L’action pratique de l’ONG est considérée comme très compréhensive et centrée sur la personne (« holistique », psycho-socio-biologique). Elle se focalise sur la réinsertion et la réadaptation sociales. Elle connaît plusieurs formes : traitement ambulatoire, soins à domicile, par unités familiales et groupes d’auto-assistance, microcrédits, qui permettent de viser des résultats tangibles.

Le Prix de Genève pour les Droits de l’Homme en psychiatrie a été créé en 1999 à Genève, à l’occasion du cinquantième anniversaire de la Déclaration universelle des Droits de l’Homme. Il a été remis pour la première fois en septembre 2000, sous la présidence de Robert Badinter. Il est décerné cette année pour la septième fois.

Le Conseil de Fondation du Prix de Genève pour les Droits de l’Homme en psychiatrie est présidé par le Professeur honoraire François Ferrero, de l’Université de Genève. Le jury du Prix 2017 a réuni plusieurs personnalités reconnues sur le plan international : Marianne Kastrup, de Copenhague, Elisabeth Decrey-Warner, présidente de l’Appel de Genève, Dinesh Bhugra, président de l’Association mondiale de psychiatrie, Pierre Vallon, président de la Société suisse de psychiatrie et psychothérapie (SSPP), Robert Roth, professeur de droit pénal à l’Université de Genève et Olivier Vodoz, avocat et ancien conseiller d’Etat de Genève.


Année 2021

Le prix est décerné à M. Grégoire Ahongbonon.
M. Ahongbonon, né au Bénin en 1952, est le fondateur de l’Association Saint Camille-de-Lellis qui a développé un réseau de soins psychiatriques en Afrique de l’Ouest. À la suite de la faillite de sa petite entreprise de réparation de pneus il a lui-même souffert de dépression. Une fois remis, avec le soutien de sa femme, il a commencé par venir en aide aux personnes atteintes de troubles psychiques qui erraient dans les rues. Par la suite, il a négocié avec les familles et les anciens des villages afin de soigner les malades qui étaient encore parfois enchaînés aux arbres. Depuis plus de trente ans, il n’a cessé de lutter contre les préjugés et la stigmatisation entourant la maladie mentale et pour faire accepter par le grand public l’idée que l’on peut soigner les personnes souffrant de troubles mentaux sans les attacher ni leur faire subir d’atrocités. Peu à peu, l’Association Saint-Camille-de-Lellis s’est développée, grâce au soutien de communautés missionnaires, d’organisations philanthropiques et d’ONG au point qu’elle est devenue un réseau international. Il est parvenu à transformer le système de santé mentale au Togo, au Bénin et en Côte d’Ivoire en développant une prise en soins incluant traitement, logement, nourriture, travail ou formation. De nombreux usagers qui se sont rétablis se sont engagés dans l’Association en tant que pairs-aidants.

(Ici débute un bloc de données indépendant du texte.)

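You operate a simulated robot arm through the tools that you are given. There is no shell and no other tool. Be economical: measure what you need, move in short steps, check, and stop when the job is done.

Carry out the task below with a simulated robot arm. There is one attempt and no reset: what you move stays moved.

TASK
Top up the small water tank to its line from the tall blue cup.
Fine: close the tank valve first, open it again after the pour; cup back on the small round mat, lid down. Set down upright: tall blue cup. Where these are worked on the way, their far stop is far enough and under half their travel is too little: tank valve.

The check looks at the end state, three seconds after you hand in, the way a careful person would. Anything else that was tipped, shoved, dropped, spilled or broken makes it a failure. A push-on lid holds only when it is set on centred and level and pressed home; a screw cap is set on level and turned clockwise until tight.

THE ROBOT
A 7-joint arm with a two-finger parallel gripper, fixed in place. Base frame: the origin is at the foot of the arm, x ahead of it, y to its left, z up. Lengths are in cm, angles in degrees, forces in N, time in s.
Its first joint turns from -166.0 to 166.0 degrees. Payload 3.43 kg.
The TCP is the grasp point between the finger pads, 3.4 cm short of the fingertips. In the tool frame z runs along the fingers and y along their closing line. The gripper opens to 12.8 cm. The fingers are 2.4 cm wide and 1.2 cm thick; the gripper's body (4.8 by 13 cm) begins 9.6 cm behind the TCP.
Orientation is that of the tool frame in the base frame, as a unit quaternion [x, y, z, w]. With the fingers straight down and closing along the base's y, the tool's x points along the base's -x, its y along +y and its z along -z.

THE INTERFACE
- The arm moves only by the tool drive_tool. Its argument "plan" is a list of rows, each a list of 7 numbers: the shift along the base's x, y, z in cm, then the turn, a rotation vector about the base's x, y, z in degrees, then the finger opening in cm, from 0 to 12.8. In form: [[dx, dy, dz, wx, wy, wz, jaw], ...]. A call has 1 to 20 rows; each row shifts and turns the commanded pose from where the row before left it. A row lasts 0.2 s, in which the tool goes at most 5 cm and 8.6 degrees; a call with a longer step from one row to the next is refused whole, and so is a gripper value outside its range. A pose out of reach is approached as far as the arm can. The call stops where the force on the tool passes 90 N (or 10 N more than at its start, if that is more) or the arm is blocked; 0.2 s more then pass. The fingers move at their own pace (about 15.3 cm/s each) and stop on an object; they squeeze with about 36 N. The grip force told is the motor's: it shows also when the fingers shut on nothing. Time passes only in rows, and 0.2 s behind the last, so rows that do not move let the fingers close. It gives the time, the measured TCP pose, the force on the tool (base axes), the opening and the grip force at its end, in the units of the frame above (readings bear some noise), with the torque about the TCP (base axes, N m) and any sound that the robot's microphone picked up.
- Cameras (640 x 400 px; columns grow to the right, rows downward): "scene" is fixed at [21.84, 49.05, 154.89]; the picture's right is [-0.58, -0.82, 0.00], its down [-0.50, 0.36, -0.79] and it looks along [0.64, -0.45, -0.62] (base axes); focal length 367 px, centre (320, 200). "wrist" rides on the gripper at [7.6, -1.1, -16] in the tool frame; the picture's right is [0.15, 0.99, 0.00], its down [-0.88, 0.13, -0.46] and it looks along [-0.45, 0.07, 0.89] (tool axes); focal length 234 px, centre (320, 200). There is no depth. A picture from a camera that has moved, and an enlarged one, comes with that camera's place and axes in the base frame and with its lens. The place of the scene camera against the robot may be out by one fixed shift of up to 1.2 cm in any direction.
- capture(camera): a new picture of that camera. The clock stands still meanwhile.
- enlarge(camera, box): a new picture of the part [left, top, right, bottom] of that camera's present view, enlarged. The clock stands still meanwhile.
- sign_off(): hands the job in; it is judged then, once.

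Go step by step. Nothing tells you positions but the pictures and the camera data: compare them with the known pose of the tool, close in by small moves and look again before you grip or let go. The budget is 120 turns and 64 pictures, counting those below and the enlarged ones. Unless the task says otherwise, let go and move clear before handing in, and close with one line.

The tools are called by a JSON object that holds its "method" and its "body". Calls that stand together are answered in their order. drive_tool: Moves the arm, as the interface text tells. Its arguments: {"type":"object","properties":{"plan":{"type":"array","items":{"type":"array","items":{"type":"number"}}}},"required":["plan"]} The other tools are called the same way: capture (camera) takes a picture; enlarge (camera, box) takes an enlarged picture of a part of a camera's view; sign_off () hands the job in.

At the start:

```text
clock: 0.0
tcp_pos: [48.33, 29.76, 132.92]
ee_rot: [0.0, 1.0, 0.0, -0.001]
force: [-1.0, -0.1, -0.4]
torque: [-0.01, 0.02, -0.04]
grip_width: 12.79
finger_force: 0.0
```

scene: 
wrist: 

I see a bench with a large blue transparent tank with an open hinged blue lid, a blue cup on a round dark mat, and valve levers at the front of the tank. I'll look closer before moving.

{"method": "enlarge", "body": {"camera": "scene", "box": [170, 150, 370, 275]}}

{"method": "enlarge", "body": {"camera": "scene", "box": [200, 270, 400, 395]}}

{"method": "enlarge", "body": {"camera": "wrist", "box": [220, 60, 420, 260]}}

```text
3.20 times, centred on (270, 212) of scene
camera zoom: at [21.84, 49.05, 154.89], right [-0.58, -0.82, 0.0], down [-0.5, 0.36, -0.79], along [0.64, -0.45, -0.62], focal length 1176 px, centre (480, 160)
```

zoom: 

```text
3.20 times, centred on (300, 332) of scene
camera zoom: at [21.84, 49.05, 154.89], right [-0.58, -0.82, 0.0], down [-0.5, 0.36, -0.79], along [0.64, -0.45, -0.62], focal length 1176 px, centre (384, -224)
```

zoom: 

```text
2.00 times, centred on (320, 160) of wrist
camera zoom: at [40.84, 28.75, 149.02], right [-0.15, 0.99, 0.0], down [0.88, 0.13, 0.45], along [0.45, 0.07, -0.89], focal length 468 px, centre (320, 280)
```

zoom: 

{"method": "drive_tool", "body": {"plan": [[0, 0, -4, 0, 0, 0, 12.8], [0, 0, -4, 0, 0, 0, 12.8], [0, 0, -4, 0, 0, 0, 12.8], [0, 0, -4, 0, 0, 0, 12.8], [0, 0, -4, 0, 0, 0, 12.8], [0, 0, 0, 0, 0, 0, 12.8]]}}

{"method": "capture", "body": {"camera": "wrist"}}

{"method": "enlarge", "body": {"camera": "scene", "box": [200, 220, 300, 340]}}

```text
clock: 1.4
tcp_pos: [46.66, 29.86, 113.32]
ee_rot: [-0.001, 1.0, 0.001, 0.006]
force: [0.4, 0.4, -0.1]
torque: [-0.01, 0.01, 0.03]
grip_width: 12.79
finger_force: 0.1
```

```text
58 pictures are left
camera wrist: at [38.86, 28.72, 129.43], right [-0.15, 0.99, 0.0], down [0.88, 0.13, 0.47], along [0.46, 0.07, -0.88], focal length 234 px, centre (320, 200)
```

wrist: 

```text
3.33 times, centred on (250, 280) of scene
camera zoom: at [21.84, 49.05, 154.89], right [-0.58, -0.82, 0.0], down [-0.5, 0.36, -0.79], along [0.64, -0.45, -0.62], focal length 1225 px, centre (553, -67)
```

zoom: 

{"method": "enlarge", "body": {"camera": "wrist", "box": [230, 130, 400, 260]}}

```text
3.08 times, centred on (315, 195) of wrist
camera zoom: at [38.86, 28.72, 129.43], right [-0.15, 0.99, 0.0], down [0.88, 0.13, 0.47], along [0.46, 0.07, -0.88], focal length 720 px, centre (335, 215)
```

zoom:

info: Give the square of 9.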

M. Grégoire Ahongbonon   Remise du Prix de Genève

Ce système de soins respectueux de la dignité humaine et des exigences de l’Organisation Mondiale de la Santé a fait ses preuves tant sur le plan économique que de son adaptation à son environnement. Ce qui semble vraiment extraordinaire est le fait que Grégoire Ahongbonon, qui n’a aucune formation médicale ou psychiatrique, est parvenu à développer un système de soins incroyablement efficace, en s’appuyant sur ses propres observations et sur sa profonde humanité. Il ne supportait pas de voir maltraitées les personnes atteintes de troubles mentaux. La vocation de Grégoire Ahongbonon a été si puissante qu’il est parvenu, avec l’aide constante de sa femme, à bousculer les préjugés et à supprimer d’anciennes pratiques concernant les malades mentaux.

Vous pouvez voir une petite vidéo (14 min.) racontant cette démarche, en cliquant ici.

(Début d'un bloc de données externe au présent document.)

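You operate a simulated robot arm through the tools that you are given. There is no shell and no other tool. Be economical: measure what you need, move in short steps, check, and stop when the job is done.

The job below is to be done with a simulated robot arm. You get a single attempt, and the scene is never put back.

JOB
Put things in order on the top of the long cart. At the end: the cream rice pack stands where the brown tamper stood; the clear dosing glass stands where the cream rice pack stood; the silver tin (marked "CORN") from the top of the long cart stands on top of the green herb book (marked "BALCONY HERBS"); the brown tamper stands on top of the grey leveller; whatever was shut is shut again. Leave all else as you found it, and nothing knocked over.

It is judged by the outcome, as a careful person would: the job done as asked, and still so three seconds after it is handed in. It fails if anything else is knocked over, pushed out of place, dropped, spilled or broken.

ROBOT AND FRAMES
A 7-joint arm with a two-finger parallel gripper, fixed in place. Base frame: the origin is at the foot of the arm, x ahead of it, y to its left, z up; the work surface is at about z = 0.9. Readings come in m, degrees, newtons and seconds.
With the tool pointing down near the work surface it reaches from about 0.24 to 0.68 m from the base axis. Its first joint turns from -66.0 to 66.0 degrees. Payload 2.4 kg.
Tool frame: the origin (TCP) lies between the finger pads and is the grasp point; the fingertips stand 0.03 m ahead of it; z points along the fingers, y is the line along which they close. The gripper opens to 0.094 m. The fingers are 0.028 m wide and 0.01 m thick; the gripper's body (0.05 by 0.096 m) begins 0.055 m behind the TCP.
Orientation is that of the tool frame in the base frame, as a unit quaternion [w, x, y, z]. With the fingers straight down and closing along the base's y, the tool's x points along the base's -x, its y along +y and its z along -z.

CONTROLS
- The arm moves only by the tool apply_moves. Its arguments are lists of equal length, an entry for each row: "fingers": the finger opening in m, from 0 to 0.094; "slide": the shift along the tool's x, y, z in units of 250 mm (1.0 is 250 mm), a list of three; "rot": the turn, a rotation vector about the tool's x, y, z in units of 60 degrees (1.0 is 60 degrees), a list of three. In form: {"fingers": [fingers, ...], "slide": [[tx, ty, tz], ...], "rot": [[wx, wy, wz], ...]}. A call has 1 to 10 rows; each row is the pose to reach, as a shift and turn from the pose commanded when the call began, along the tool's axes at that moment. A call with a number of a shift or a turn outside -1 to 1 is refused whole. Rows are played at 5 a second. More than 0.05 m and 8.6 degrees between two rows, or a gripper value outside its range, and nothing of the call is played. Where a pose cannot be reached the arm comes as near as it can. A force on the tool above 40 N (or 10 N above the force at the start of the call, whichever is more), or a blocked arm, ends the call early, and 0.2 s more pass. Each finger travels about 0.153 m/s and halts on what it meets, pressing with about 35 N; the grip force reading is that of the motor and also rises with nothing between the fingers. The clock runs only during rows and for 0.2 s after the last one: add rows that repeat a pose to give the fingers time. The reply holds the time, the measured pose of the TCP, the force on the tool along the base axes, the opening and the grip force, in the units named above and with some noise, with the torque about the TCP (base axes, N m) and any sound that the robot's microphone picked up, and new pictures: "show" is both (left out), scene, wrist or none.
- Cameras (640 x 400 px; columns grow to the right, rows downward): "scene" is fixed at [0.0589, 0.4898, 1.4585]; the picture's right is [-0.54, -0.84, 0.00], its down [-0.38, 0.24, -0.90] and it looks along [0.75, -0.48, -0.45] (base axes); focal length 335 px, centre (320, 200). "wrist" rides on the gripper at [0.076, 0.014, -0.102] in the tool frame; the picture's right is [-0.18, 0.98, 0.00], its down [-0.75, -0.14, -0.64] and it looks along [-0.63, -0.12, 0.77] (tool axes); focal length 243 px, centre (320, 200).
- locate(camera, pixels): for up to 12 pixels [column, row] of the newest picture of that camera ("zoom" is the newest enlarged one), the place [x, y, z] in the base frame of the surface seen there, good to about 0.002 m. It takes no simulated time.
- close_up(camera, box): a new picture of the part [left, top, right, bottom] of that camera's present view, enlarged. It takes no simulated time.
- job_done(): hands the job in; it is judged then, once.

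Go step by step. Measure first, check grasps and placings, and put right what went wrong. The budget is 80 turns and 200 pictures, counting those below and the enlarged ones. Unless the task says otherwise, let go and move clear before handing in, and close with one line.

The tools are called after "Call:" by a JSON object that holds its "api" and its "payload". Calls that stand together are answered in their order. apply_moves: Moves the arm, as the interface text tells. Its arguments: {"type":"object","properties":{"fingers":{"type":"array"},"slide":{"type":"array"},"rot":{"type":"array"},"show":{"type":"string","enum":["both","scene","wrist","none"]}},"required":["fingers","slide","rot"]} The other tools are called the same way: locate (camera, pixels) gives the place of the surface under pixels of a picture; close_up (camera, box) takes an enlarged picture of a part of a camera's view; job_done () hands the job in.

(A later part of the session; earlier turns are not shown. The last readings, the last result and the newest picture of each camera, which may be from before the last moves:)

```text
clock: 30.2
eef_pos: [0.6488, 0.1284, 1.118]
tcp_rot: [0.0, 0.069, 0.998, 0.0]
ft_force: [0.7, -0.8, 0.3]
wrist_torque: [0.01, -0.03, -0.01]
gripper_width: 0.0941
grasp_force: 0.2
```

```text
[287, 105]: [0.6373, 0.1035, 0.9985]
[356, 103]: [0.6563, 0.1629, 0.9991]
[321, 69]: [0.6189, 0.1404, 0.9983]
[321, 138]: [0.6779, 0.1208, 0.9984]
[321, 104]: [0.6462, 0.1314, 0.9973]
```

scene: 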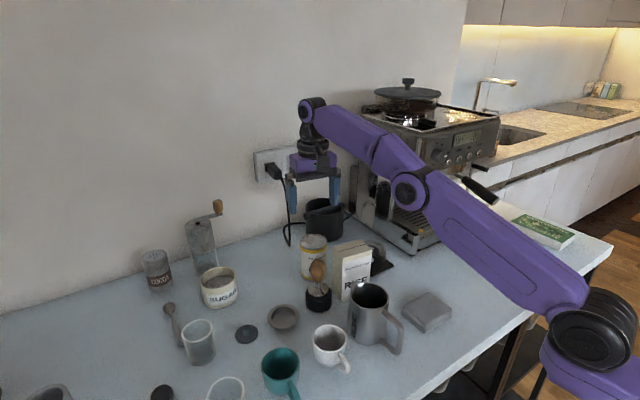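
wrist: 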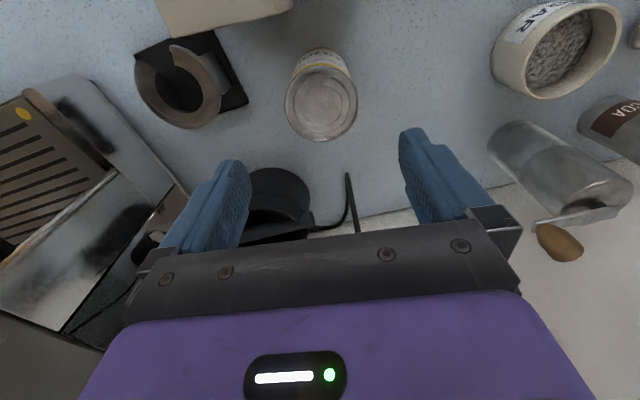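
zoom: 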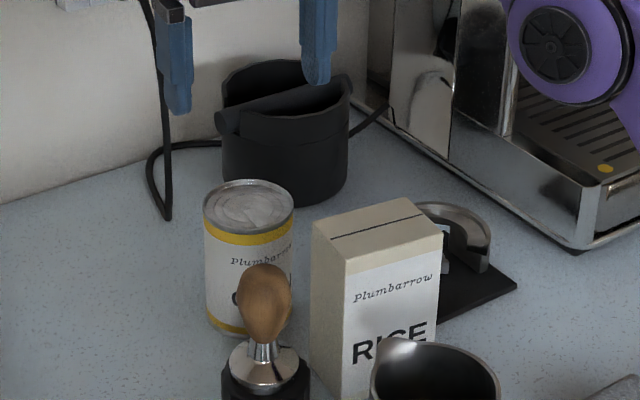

Le Jury a estimé qu’il remplissait tous les critères du Prix, au vu de la qualité et de la durée de son engagement, comme des résultats obtenus en faveur des personnes souffrant de troubles mentaux et de la défense de leurs droits humains. Le jury a également tenu à décerner une mention spéciale à sa femme.

Le Prix 2021 a été rendu possible grâce au soutien de la République et Canton de Genève et de la Fédération Suisse des Médecins Psychiatres et Psychothérapeutes.